TEXT: "Heroes" serve truth on hunger.

From: Brian D Williams (talon57@well.com)
Date: Wed Apr 19 2000 - 13:37:46 MDT


Posted with permission of the Author:

`Heroes' serves truth on hunger
April 19, 2000
BY DENNIS BYRNE
 
 
When was the last time you saw a documentary on hunger in America
that dwelled on the differences between "hunger" and starvation"?
 
Often the words are used interchangeably, when they aren't
interchangeable. Hunger is a strong desire or need for food:
children too groggy to learn; seniors in misery; homeless people
humiliated by rummaging through Dumpsters. As President Clinton has
said, many Americans may be surprised that, in our prosperity,
other millions wake up hungry. Which is not to say they are waking
up starving--dying from extreme lack of food.

This is an important distinction made in "The Hunger Heroes," a
documentary to be aired at 10 p.m. Thursday on WTTW-Channel 11. It
opens with singer Harry Belafonte saying, "I have been hungry; I've
never starved. My mother wouldn't let us starve."

At last, a TV documentary that gives a balanced view on the
problems of hunger in America. Some of those infrequently heard
views include: "giving free food is not fighting hunger," that
freedom from hunger is not a civil right and avoiding hunger is as
much, or more, a matter of personal responsibility as it is of an
intervening government.

The documentary is produced by Rick Roberts, former director of the
Chicago Christian Industrial League, one of the city's largest
homeless shelters. Roberts is a White House Points of Light award
winner and former homeless advocate who has turned documentary film
producer.

In his latest work, he presents a variety of opinions on hunger,
including from such anti-hunger advocates as Belafonte, Danny
Glover, Valerie Harper and Peter Yarrow of the folk singers Peter,
Paul and Mary. Roberts asks whether hunger exists (it does, he
concludes), and if so, why and how do you solve it. It is here,
among the various regional solutions developed in New York City,
Washington, D.C., Atlanta, Los Angeles and Miami, that Roberts
finds differences of views.

Lending balance to the often-expressed view that "food security" is
a civil right, Roberts also focuses on the Greater Chicago Food
Depository and its executive director, Mike Mulqueen, a politically
conservative retired Marine Corps general.
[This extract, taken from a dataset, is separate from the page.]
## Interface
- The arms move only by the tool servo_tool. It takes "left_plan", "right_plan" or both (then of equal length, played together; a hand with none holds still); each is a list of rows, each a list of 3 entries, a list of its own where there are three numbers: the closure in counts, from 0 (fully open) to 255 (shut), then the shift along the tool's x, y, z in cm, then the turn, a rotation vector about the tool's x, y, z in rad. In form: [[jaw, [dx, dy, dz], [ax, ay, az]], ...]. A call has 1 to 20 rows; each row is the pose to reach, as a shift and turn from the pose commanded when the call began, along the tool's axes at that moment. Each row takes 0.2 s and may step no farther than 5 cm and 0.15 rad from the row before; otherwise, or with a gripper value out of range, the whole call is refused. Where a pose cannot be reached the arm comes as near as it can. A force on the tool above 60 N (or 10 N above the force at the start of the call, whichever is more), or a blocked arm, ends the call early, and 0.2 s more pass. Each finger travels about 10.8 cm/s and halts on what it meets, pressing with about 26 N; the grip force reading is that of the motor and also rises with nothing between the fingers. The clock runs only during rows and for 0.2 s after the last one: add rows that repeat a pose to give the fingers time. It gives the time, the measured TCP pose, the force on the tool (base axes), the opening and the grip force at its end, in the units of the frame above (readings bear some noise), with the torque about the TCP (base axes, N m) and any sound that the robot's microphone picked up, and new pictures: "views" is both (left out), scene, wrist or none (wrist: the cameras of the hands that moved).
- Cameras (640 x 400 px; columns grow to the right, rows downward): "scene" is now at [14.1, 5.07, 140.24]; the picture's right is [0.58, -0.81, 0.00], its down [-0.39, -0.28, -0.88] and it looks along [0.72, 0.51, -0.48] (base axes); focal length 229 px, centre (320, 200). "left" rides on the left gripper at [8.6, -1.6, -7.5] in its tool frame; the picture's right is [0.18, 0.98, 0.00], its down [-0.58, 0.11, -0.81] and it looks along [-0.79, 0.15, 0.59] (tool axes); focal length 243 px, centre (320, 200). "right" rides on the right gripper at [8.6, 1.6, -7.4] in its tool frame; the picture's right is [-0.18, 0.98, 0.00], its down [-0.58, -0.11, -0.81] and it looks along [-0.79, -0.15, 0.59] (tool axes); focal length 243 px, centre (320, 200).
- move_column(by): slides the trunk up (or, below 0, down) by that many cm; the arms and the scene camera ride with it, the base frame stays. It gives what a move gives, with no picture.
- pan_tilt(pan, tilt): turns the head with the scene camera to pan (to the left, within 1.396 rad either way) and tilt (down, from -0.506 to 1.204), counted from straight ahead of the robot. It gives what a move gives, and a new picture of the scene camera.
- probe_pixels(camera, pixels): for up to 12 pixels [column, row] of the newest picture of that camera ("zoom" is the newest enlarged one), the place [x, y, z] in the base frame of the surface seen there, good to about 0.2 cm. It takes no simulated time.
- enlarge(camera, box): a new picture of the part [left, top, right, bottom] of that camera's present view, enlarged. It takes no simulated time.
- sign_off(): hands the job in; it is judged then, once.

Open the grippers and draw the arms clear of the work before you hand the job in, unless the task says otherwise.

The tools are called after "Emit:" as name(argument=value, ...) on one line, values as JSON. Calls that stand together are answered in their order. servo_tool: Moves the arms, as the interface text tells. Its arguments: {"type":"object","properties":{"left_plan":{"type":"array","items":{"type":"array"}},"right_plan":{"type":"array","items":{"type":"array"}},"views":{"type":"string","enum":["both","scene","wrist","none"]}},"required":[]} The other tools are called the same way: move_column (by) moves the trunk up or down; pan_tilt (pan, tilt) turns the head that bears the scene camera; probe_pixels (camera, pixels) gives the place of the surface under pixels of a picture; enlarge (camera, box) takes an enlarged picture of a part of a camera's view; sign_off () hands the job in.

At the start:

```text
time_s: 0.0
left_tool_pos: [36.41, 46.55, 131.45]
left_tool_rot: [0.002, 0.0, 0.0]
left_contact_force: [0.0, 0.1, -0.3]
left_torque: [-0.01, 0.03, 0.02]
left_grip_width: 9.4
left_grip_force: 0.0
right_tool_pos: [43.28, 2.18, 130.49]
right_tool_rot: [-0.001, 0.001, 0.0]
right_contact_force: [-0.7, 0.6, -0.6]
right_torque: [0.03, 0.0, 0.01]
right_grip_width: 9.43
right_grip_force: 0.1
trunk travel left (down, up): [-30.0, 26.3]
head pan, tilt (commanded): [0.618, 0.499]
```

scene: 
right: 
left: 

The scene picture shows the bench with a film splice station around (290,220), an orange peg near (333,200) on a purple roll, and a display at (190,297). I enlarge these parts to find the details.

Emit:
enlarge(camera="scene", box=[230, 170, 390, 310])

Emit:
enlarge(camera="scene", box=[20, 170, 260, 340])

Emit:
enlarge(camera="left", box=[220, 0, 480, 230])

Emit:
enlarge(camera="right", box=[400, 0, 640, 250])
The Depository is a national model and Chicago's premier source for
delivering food to people in need. It serves more than 560 soup
kitchens, pantries and shelters, which in turn serve 200,000 to
300,000 people each month. It is stocked by hundreds of food donors
and is based on the model that those who receive food also should
contribute through work, job training or in some other personally
responsible fashion.

Asked if food security is a civil right, Mulqueen responded, "No.
We have a responsibility in this nation--again, this is a moral
imperative--we have a responsibility to take care of those who
can't take care of themselves. We've got a responsibility to take
care of our children, our senior citizens, our sick, our disabled.

But it's not an inherent right. People have a right to work. If
you're able-bodied and you can work, you should be out there
contributing to our society."
 
Throughout this documentary, there is a thread of difference: Do we
engage in the old style approach of just handing out food? Do we
engage in a new style of giving that seeks accountability and
responsibility in return from those who are able?
 
Some may criticize this approach, saying that the purer motivation
is found in giving food to the hungry without requiring anything in
return. That's a nice sentiment, but the purer motivation for
feeding the hungry is found in the moral imperative that Mulqueen
and others find resting on their shoulders: to not just feed
people, but to uplift them. It flows from a tradition of service
that motivates Mulqueen, who said that as a Marine he was serving
the nation. Now he is serving the community.